## WHAT YOU SHOULD DO
All lines below must be repeated exactly, with the pictures omitted. Put each line that is not blank into a JSON list as a string.

# start of SUPPLIED MATERIAL

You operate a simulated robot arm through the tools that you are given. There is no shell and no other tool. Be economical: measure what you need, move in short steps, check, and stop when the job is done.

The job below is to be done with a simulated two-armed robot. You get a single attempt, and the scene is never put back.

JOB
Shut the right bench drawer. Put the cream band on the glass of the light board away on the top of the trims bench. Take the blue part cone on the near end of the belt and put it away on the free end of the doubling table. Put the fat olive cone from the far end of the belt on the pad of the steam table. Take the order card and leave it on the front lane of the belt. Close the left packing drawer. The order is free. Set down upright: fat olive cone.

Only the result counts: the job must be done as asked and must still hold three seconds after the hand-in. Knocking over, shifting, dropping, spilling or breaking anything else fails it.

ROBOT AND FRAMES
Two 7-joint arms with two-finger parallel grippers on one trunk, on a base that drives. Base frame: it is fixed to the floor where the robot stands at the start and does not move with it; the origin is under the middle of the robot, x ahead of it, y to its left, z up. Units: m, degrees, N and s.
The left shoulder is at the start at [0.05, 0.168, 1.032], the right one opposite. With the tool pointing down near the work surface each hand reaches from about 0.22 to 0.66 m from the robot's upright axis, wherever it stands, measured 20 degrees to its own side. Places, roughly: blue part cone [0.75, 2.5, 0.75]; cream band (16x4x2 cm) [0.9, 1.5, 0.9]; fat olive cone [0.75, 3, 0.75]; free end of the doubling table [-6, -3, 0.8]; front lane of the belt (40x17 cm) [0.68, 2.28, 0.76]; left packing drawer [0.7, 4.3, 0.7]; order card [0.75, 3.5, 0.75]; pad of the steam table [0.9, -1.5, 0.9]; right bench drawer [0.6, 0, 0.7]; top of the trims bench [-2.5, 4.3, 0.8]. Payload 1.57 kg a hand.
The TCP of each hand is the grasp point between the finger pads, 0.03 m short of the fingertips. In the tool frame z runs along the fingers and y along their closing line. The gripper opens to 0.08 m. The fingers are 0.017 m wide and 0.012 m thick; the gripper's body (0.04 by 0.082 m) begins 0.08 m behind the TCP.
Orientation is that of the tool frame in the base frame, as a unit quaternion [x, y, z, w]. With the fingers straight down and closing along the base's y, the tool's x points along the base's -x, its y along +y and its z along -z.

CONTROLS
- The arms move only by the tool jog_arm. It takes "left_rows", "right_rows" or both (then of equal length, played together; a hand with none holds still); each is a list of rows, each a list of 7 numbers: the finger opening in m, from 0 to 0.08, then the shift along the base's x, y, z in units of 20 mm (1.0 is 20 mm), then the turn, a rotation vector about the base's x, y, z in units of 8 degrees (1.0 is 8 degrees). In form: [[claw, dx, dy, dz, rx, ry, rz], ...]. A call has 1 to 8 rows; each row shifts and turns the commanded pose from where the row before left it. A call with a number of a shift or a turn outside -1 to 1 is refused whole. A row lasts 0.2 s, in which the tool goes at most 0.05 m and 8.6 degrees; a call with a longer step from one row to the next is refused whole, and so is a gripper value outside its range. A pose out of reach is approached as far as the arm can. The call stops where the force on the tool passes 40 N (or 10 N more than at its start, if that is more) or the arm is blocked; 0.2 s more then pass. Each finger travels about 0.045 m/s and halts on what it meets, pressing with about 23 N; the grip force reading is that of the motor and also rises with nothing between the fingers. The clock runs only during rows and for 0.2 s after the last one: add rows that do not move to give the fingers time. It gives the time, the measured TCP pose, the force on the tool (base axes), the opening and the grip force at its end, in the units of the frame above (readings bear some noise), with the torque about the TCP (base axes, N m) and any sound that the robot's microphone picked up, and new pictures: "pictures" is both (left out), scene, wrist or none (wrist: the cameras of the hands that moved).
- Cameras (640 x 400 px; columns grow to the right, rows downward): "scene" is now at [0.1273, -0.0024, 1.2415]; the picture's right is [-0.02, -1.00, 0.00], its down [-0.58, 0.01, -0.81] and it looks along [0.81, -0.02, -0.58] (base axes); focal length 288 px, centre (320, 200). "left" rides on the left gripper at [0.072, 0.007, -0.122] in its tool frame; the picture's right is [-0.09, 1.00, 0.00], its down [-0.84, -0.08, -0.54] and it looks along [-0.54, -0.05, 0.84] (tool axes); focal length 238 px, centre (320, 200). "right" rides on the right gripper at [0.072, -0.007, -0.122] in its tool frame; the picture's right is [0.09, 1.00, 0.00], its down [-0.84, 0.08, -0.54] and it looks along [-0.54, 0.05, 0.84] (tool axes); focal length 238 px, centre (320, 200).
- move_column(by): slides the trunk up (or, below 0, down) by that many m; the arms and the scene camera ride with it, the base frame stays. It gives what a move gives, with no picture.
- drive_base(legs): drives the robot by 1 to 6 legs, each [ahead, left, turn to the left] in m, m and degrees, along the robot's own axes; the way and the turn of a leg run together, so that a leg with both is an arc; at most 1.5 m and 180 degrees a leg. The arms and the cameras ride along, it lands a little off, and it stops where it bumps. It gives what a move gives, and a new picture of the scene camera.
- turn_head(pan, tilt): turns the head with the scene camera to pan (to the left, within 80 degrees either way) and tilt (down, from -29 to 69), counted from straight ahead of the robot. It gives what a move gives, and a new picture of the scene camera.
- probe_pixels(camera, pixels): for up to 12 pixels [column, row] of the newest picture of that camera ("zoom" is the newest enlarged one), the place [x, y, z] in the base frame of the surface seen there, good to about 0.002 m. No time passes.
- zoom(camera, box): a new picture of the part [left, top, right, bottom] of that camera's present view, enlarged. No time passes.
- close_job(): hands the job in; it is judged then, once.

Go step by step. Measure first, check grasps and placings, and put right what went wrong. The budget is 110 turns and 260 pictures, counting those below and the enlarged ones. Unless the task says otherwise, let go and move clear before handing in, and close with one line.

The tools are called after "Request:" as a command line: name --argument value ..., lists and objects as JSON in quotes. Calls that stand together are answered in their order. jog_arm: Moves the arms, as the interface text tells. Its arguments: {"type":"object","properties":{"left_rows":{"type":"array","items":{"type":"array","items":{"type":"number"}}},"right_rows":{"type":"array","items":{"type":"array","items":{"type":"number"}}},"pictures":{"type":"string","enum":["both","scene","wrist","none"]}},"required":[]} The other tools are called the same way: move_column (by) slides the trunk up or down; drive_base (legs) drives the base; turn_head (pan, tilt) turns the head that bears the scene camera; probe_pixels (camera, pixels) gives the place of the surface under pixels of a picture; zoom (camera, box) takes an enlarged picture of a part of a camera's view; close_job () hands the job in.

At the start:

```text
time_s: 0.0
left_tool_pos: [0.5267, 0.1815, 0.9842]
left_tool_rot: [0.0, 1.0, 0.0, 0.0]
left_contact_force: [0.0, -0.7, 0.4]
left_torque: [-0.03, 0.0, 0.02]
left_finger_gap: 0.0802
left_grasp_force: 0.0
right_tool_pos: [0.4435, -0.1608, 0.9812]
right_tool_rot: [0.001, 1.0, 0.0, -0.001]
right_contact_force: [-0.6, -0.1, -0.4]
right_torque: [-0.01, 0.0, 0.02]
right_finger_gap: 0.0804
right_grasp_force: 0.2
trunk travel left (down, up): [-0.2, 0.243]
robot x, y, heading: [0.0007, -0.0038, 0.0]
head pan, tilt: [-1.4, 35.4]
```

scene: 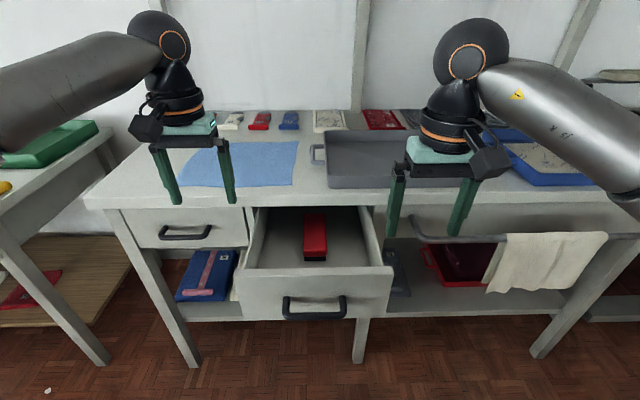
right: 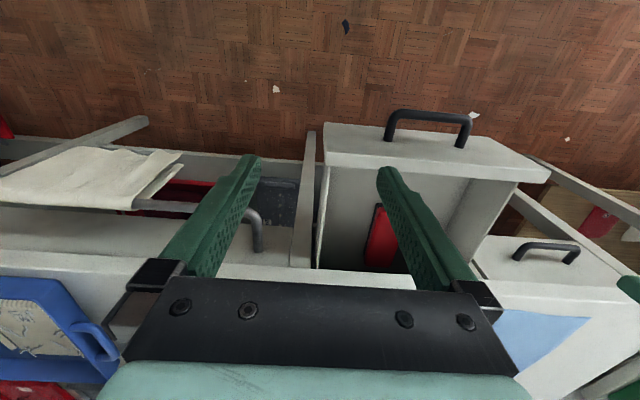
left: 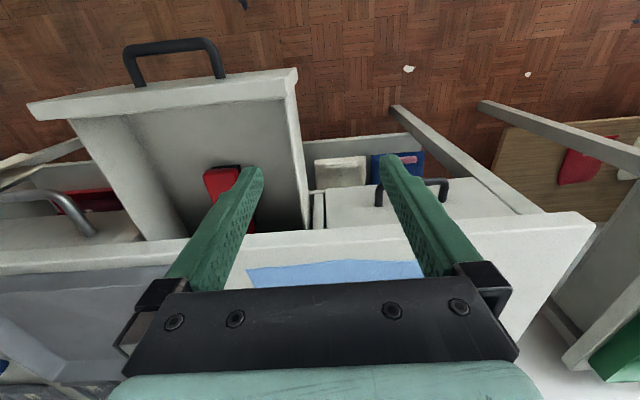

# end of SUPPLIED MATERIAL

## TASK ANSWER
[
  "You operate a simulated robot arm through the tools that you are given. There is no shell and no other tool. Be economical: measure what you need, move in short steps, check, and stop when the job is done.",
  "The job below is to be done with a simulated two-armed robot. You get a single attempt, and the scene is never put back.",
  "JOB",
  "Shut the right bench drawer. Put the cream band on the glass of the light board away on the top of the trims bench. Take the blue part cone on the near end of the belt and put it away on the free end of the doubling table. Put the fat olive cone from the far end of the belt on the pad of the steam table. Take the order card and leave it on the front lane of the belt. Close the left packing drawer. The order is free. Set down upright: fat olive cone.",
  "Only the result counts: the job must be done as asked and must still hold three seconds after the hand-in. Knocking over, shifting, dropping, spilling or breaking anything else fails it.",
  "ROBOT AND FRAMES",
  "Two 7-joint arms with two-finger parallel grippers on one trunk, on a base that drives. Base frame: it is fixed to the floor where the robot stands at the start and does not move with it; the origin is under the middle of the robot, x ahead of it, y to its left, z up. Units: m, degrees, N and s.",
  "The left shoulder is at the start at [0.05, 0.168, 1.032], the right one opposite. With the tool pointing down near the work surface each hand reaches from about 0.22 to 0.66 m from the robot's upright axis, wherever it stands, measured 20 degrees to its own side. Places, roughly: blue part cone [0.75, 2.5, 0.75]; cream band (16x4x2 cm) [0.9, 1.5, 0.9]; fat olive cone [0.75, 3, 0.75]; free end of the doubling table [-6, -3, 0.8]; front lane of the belt (40x17 cm) [0.68, 2.28, 0.76]; left packing drawer [0.7, 4.3, 0.7]; order card [0.75, 3.5, 0.75]; pad of the steam table [0.9, -1.5, 0.9]; right bench drawer [0.6, 0, 0.7]; top of the trims bench [-2.5, 4.3, 0.8]. Payload 1.57 kg a hand.",
  "The TCP of each hand is the grasp point between the finger pads, 0.03 m short of the fingertips. In the tool frame z runs along the fingers and y along their closing line. The gripper opens to 0.08 m. The fingers are 0.017 m wide and 0.012 m thick; the gripper's body (0.04 by 0.082 m) begins 0.08 m behind the TCP.",
  "Orientation is that of the tool frame in the base frame, as a unit quaternion [x, y, z, w]. With the fingers straight down and closing along the base's y, the tool's x points along the base's -x, its y along +y and its z along -z.",
  "CONTROLS",
  "- The arms move only by the tool jog_arm. It takes \"left_rows\", \"right_rows\" or both (then of equal length, played together; a hand with none holds still); each is a list of rows, each a list of 7 numbers: the finger opening in m, from 0 to 0.08, then the shift along the base's x, y, z in units of 20 mm (1.0 is 20 mm), then the turn, a rotation vector about the base's x, y, z in units of 8 degrees (1.0 is 8 degrees). In form: [[claw, dx, dy, dz, rx, ry, rz], ...]. A call has 1 to 8 rows; each row shifts and turns the commanded pose from where the row before left it. A call with a number of a shift or a turn outside -1 to 1 is refused whole. A row lasts 0.2 s, in which the tool goes at most 0.05 m and 8.6 degrees; a call with a longer step from one row to the next is refused whole, and so is a gripper value outside its range. A pose out of reach is approached as far as the arm can. The call stops where the force on the tool passes 40 N (or 10 N more than at its start, if that is more) or the arm is blocked; 0.2 s more then pass. Each finger travels about 0.045 m/s and halts on what it meets, pressing with about 23 N; the grip force reading is that of the motor and also rises with nothing between the fingers. The clock runs only during rows and for 0.2 s after the last one: add rows that do not move to give the fingers time. It gives the time, the measured TCP pose, the force on the tool (base axes), the opening and the grip force at its end, in the units of the frame above (readings bear some noise), with the torque about the TCP (base axes, N m) and any sound that the robot's microphone picked up, and new pictures: \"pictures\" is both (left out), scene, wrist or none (wrist: the cameras of the hands that moved).",
  "- Cameras (640 x 400 px; columns grow to the right, rows downward): \"scene\" is now at [0.1273, -0.0024, 1.2415]; the picture's right is [-0.02, -1.00, 0.00], its down [-0.58, 0.01, -0.81] and it looks along [0.81, -0.02, -0.58] (base axes); focal length 288 px, centre (320, 200). \"left\" rides on the left gripper at [0.072, 0.007, -0.122] in its tool frame; the picture's right is [-0.09, 1.00, 0.00], its down [-0.84, -0.08, -0.54] and it looks along [-0.54, -0.05, 0.84] (tool axes); focal length 238 px, centre (320, 200). \"right\" rides on the right gripper at [0.072, -0.007, -0.122] in its tool frame; the picture's right is [0.09, 1.00, 0.00], its down [-0.84, 0.08, -0.54] and it looks along [-0.54, 0.05, 0.84] (tool axes); focal length 238 px, centre (320, 200).",
  "- move_column(by): slides the trunk up (or, below 0, down) by that many m; the arms and the scene camera ride with it, the base frame stays. It gives what a move gives, with no picture.",
  "- drive_base(legs): drives the robot by 1 to 6 legs, each [ahead, left, turn to the left] in m, m and degrees, along the robot's own axes; the way and the turn of a leg run together, so that a leg with both is an arc; at most 1.5 m and 180 degrees a leg. The arms and the cameras ride along, it lands a little off, and it stops where it bumps. It gives what a move gives, and a new picture of the scene camera.",
  "- turn_head(pan, tilt): turns the head with the scene camera to pan (to the left, within 80 degrees either way) and tilt (down, from -29 to 69), counted from straight ahead of the robot. It gives what a move gives, and a new picture of the scene camera.",
  "- probe_pixels(camera, pixels): for up to 12 pixels [column, row] of the newest picture of that camera (\"zoom\" is the newest enlarged one), the place [x, y, z] in the base frame of the surface seen there, good to about 0.002 m. No time passes.",
  "- zoom(camera, box): a new picture of the part [left, top, right, bottom] of that camera's present view, enlarged. No time passes.",
  "- close_job(): hands the job in; it is judged then, once.",
  "Go step by step. Measure first, check grasps and placings, and put right what went wrong. The budget is 110 turns and 260 pictures, counting those below and the enlarged ones. Unless the task says otherwise, let go and move clear before handing in, and close with one line.",
  "The tools are called after \"Request:\" as a command line: name --argument value ..., lists and objects as JSON in quotes. Calls that stand together are answered in their order. jog_arm: Moves the arms, as the interface text tells. Its arguments: {\"type\":\"object\",\"properties\":{\"left_rows\":{\"type\":\"array\",\"items\":{\"type\":\"array\",\"items\":{\"type\":\"number\"}}},\"right_rows\":{\"type\":\"array\",\"items\":{\"type\":\"array\",\"items\":{\"type\":\"number\"}}},\"pictures\":{\"type\":\"string\",\"enum\":[\"both\",\"scene\",\"wrist\",\"none\"]}},\"required\":[]} The other tools are called the same way: move_column (by) slides the trunk up or down; drive_base (legs) drives the base; turn_head (pan, tilt) turns the head that bears the scene camera; probe_pixels (camera, pixels) gives the place of the surface under pixels of a picture; zoom (camera, box) takes an enlarged picture of a part of a camera's view; close_job () hands the job in.",
  "At the start:",
  "```text",
  "time_s: 0.0",
  "left_tool_pos: [0.5267, 0.1815, 0.9842]",
  "left_tool_rot: [0.0, 1.0, 0.0, 0.0]",
  "left_contact_force: [0.0, -0.7, 0.4]",
  "left_torque: [-0.03, 0.0, 0.02]",
  "left_finger_gap: 0.0802",
  "left_grasp_force: 0.0",
  "right_tool_pos: [0.4435, -0.1608, 0.9812]",
  "right_tool_rot: [0.001, 1.0, 0.0, -0.001]",
  "right_contact_force: [-0.6, -0.1, -0.4]",
  "right_torque: [-0.01, 0.0, 0.02]",
  "right_finger_gap: 0.0804",
  "right_grasp_force: 0.2",
  "trunk travel left (down, up): [-0.2, 0.243]",
  "robot x, y, heading: [0.0007, -0.0038, 0.0]",
  "head pan, tilt: [-1.4, 35.4]",
  "```",
  "scene: ",
  "right: ",
  "left: "
]